START
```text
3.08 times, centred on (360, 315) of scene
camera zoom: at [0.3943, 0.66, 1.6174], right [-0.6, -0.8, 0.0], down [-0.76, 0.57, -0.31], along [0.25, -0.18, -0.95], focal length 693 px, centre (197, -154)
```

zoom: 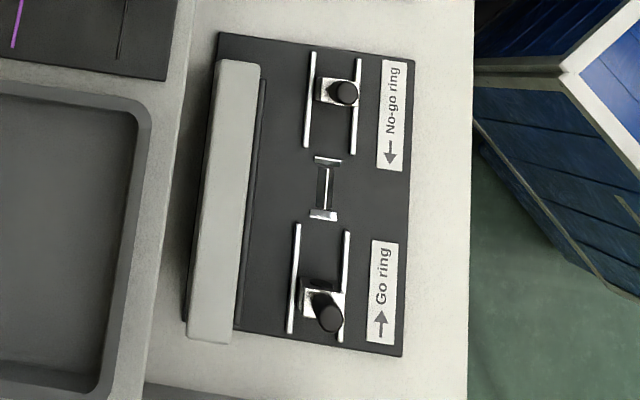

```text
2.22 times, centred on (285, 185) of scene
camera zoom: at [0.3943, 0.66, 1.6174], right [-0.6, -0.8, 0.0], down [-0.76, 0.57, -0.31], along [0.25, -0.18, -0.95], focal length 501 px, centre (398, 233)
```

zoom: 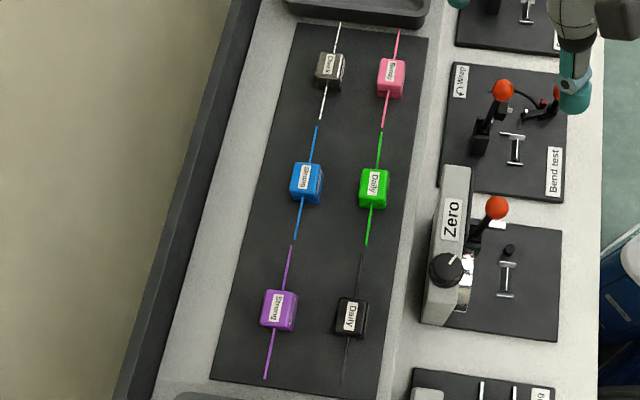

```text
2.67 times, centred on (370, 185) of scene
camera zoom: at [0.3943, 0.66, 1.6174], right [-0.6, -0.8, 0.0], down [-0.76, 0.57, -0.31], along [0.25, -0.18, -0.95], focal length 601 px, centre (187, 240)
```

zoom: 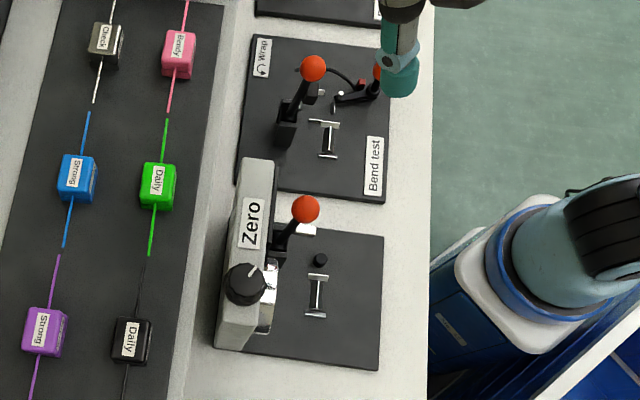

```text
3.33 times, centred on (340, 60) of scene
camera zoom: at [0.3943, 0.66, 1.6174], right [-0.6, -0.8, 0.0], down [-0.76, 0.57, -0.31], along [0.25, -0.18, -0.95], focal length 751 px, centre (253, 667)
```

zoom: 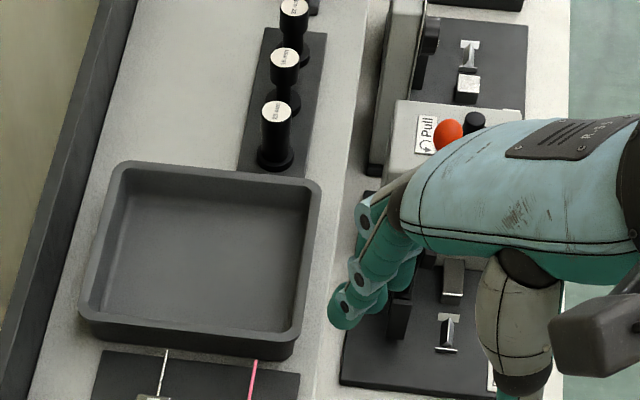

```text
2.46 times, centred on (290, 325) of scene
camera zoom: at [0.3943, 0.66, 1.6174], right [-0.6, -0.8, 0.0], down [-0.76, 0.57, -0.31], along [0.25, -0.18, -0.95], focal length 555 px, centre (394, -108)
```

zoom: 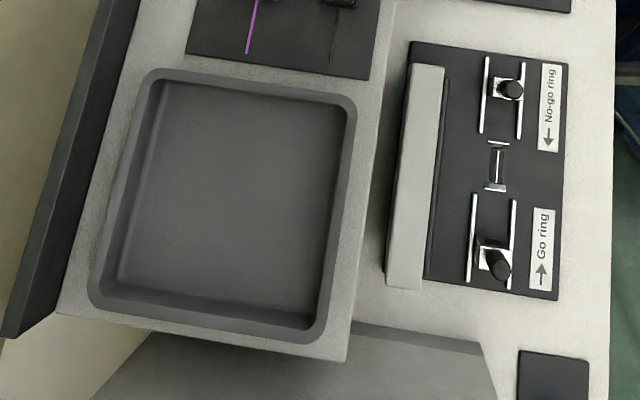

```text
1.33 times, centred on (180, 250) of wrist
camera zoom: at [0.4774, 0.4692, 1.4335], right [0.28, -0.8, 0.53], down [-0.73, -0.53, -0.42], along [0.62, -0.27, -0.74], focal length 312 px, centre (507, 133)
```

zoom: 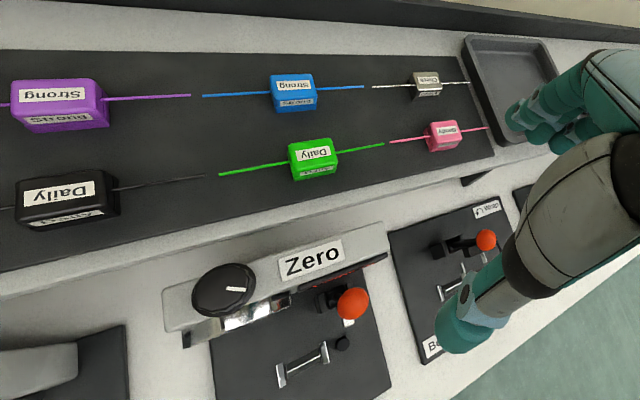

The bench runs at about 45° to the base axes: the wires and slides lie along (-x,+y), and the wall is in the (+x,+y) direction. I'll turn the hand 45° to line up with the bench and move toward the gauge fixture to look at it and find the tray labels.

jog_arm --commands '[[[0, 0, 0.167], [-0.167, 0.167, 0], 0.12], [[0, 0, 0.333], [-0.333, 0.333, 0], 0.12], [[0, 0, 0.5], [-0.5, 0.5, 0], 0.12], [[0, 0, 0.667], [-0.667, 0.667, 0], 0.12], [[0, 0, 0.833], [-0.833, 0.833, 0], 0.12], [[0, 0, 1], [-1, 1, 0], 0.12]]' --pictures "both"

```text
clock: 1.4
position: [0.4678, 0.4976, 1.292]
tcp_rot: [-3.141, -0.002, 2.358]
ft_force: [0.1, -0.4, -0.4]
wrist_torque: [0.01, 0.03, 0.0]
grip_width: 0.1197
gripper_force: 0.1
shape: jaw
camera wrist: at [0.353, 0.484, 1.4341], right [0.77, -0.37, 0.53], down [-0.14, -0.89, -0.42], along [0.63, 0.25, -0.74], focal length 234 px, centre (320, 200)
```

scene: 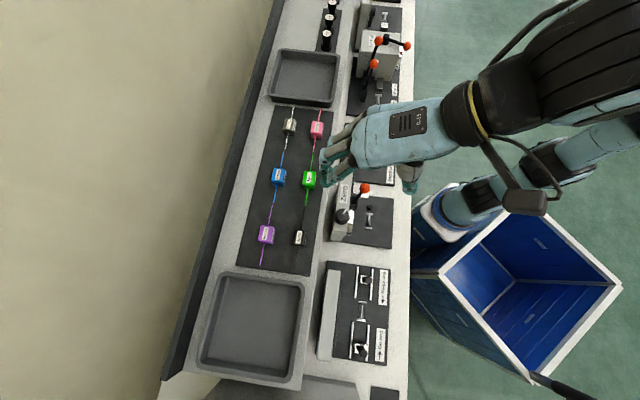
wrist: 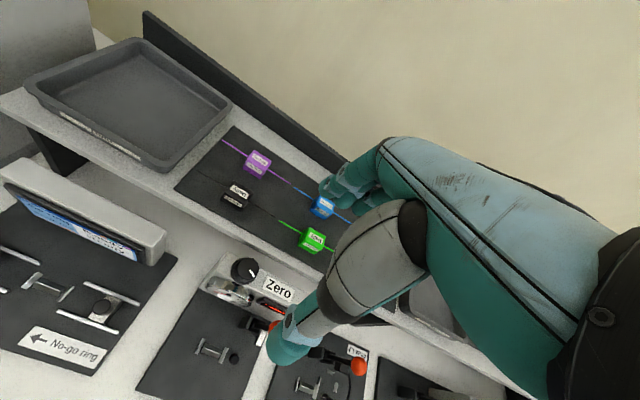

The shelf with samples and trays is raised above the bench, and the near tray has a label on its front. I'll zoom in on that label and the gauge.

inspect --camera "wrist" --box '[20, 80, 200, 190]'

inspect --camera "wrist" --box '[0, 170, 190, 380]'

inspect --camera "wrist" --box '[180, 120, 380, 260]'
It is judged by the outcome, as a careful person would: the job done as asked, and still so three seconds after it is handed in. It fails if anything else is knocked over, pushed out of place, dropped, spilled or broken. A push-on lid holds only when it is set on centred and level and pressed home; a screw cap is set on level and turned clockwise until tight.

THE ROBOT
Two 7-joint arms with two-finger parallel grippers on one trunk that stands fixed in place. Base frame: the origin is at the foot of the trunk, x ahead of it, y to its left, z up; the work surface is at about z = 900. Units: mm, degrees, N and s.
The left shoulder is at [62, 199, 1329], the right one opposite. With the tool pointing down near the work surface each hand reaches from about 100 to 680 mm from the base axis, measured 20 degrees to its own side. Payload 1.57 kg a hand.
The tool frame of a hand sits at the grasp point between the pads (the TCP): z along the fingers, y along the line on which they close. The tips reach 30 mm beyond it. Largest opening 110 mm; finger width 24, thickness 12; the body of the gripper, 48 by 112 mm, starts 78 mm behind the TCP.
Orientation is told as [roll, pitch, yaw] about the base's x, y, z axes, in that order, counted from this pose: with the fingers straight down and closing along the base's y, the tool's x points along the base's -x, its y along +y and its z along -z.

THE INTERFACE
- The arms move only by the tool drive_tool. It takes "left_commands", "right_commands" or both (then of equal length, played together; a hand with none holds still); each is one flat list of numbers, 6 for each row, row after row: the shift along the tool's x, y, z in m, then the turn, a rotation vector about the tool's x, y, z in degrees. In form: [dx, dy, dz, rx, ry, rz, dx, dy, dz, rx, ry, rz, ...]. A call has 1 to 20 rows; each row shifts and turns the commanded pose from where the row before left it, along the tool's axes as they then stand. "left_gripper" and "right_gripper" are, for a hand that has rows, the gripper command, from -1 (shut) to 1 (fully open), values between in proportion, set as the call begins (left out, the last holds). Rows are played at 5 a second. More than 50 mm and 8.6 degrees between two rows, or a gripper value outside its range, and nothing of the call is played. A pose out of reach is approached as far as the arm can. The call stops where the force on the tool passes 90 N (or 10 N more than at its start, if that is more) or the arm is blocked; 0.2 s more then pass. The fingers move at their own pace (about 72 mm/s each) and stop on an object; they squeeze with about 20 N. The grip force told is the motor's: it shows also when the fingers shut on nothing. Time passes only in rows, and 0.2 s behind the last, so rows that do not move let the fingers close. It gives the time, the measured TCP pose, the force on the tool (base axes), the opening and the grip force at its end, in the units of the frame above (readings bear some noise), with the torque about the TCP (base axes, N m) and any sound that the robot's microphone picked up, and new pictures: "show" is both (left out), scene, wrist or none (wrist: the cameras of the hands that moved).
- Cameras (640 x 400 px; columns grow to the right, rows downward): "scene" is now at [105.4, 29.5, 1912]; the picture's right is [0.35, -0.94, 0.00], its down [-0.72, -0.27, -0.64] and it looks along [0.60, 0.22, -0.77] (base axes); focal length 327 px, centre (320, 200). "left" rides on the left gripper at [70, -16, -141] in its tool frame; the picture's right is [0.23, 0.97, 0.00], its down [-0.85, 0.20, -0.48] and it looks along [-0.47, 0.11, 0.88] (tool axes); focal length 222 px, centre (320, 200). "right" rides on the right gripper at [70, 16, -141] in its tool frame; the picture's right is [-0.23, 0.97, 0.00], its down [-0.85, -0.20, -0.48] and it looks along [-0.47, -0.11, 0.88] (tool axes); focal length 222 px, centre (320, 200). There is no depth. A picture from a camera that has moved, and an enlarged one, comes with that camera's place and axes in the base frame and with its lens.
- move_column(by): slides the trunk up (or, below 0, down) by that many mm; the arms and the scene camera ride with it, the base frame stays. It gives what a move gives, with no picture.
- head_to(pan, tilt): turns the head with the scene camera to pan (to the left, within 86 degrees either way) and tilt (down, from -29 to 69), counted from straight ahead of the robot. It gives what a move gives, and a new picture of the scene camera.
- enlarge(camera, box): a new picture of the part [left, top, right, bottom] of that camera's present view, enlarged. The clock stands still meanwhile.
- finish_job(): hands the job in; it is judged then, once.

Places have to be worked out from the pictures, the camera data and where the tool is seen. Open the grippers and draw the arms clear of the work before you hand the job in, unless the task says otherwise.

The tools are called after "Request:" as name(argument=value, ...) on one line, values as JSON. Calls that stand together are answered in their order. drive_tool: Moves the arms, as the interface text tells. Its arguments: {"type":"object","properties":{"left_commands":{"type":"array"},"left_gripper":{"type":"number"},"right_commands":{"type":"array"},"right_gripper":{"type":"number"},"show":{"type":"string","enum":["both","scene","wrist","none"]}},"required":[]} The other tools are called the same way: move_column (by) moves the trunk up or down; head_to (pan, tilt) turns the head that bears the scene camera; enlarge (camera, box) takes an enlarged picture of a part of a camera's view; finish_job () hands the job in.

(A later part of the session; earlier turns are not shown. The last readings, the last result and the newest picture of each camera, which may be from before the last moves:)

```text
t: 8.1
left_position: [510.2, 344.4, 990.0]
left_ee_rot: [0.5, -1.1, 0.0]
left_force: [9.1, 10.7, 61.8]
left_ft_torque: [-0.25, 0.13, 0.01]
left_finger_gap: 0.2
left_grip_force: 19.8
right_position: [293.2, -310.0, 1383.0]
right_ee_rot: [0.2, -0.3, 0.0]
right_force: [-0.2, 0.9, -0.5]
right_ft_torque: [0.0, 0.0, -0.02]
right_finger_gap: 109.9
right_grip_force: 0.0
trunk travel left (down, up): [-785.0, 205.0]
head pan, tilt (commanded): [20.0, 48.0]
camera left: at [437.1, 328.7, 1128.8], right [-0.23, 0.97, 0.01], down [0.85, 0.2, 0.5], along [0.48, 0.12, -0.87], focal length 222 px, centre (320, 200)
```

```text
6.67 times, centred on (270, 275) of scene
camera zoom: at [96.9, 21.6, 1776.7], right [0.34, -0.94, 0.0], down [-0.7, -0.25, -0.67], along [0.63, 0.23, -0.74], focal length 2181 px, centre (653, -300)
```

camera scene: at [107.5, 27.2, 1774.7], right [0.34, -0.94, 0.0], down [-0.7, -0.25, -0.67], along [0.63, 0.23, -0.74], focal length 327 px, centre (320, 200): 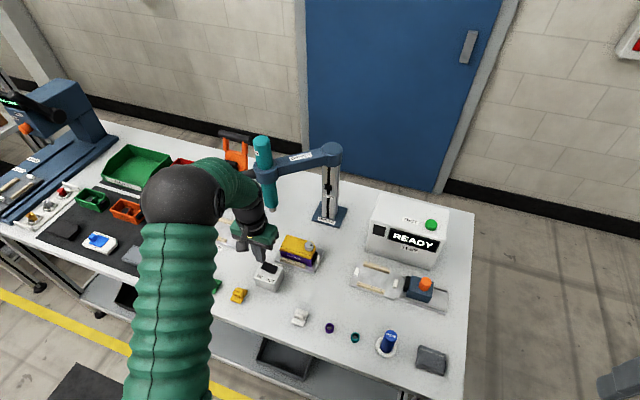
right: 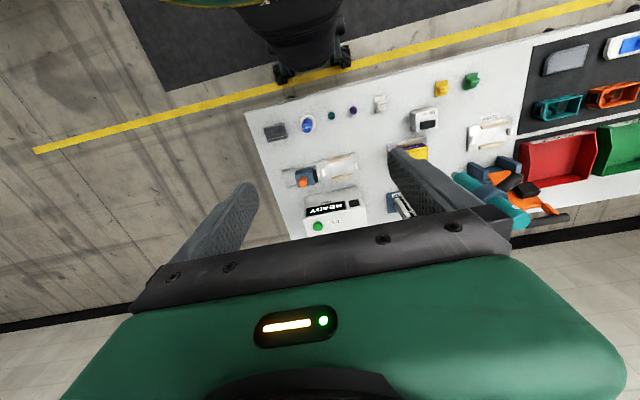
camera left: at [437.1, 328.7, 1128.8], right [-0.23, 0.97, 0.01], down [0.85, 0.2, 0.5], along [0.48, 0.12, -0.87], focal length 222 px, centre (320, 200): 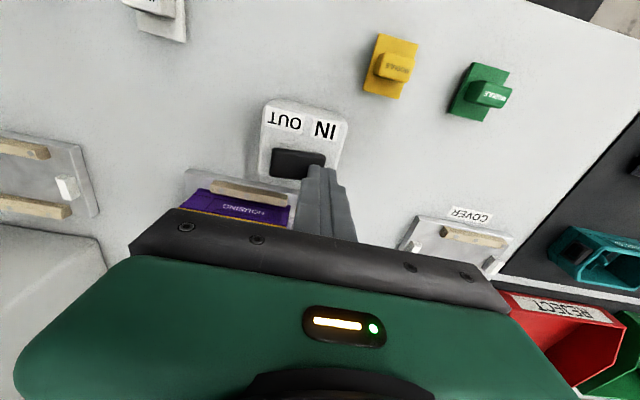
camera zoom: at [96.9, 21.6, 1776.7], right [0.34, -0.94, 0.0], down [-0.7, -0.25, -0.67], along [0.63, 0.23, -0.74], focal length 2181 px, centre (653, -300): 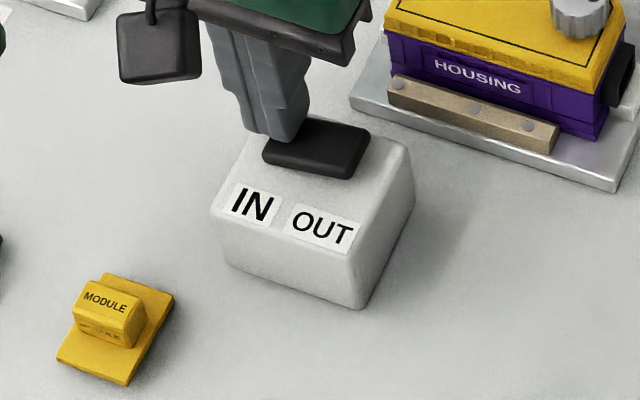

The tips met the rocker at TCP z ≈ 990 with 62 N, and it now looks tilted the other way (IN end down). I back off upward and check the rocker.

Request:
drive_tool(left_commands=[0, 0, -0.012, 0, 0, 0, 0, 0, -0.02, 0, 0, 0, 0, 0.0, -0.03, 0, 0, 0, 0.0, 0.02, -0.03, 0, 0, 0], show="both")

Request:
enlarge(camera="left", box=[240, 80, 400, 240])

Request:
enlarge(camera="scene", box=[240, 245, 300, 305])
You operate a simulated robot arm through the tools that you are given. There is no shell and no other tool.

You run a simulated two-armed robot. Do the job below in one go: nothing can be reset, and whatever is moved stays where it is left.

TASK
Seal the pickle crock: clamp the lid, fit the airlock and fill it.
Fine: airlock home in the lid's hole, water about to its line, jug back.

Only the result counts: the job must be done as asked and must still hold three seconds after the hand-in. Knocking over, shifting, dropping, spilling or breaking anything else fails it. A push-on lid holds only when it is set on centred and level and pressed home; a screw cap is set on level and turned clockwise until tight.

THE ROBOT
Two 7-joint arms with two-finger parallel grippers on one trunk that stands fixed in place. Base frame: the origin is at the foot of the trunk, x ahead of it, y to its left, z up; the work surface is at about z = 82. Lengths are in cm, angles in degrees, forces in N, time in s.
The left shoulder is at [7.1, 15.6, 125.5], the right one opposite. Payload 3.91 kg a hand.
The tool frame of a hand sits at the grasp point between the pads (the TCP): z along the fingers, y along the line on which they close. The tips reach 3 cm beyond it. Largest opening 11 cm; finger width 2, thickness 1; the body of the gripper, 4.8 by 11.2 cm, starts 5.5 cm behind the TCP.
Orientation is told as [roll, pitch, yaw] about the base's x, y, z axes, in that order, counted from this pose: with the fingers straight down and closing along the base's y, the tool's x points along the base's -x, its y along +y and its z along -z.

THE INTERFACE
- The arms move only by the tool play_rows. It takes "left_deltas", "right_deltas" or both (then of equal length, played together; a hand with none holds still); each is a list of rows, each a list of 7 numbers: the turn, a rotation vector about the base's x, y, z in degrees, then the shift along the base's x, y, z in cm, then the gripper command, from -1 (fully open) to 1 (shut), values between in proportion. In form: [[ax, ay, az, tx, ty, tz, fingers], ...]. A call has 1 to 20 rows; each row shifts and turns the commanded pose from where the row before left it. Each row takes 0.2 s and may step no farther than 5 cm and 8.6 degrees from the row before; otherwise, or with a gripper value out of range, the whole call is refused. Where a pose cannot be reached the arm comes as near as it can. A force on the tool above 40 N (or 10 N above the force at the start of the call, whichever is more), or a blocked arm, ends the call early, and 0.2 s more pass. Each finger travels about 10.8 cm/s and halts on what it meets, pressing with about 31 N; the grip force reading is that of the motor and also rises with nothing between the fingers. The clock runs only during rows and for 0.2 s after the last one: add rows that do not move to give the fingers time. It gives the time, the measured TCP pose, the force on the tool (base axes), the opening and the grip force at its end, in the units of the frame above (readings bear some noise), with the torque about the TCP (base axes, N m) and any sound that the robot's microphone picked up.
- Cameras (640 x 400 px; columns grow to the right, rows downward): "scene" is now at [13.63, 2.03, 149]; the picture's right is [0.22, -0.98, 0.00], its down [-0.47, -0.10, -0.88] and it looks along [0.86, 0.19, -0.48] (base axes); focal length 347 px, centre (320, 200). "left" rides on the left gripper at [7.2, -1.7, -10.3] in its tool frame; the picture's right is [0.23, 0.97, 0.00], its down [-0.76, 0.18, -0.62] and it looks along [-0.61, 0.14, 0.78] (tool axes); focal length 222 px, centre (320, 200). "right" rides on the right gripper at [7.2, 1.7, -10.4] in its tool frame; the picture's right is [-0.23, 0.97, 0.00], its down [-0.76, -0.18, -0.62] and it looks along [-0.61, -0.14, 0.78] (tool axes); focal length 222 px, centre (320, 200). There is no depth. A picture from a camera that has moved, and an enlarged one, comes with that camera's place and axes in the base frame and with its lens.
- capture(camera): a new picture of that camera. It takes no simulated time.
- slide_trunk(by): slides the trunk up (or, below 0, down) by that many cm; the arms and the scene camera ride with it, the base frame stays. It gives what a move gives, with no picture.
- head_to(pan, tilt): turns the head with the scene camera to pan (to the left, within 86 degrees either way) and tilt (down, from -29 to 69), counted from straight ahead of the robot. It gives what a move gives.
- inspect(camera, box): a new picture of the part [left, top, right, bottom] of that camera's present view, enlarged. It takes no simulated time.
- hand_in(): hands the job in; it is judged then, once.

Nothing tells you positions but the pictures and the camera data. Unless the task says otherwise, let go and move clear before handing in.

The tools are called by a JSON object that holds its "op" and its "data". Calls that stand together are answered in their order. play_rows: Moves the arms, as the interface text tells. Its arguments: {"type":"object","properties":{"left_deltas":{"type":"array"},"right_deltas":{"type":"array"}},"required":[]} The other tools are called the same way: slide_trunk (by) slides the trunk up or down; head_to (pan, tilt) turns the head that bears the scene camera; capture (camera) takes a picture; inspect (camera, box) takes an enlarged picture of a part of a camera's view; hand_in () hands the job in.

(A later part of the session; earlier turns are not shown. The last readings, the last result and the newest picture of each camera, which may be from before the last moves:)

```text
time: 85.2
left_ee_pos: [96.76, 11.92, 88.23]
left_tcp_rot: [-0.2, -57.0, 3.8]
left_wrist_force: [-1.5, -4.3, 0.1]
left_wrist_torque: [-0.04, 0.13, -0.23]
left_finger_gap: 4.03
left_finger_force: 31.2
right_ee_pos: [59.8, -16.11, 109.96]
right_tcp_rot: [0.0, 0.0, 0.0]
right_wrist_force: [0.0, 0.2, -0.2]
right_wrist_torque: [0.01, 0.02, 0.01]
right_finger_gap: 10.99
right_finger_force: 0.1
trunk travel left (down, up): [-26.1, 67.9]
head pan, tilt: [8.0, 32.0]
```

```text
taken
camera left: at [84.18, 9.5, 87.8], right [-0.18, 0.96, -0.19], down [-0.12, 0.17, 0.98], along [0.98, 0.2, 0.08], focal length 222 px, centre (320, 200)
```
END
**Short exercise**:
Only the lines from the one holding "- slide_trunk(by): slides" through the one holding "Nothing tells you" are wanted; retype them exactly.

**Written answer**:
- slide_trunk(by): slides the trunk up (or, below 0, down) by that many cm; the arms and the scene camera ride with it, the base frame stays. It gives what a move gives, with no picture.
- head_to(pan, tilt): turns the head with the scene camera to pan (to the left, within 86 degrees either way) and tilt (down, from -29 to 69), counted from straight ahead of the robot. It gives what a move gives.
- inspect(camera, box): a new picture of the part [left, top, right, bottom] of that camera's present view, enlarged. It takes no simulated time.
- hand_in(): hands the job in; it is judged then, once.

Nothing tells you positions but the pictures and the camera data. Unless the task says otherwise, let go and move clear before handing in.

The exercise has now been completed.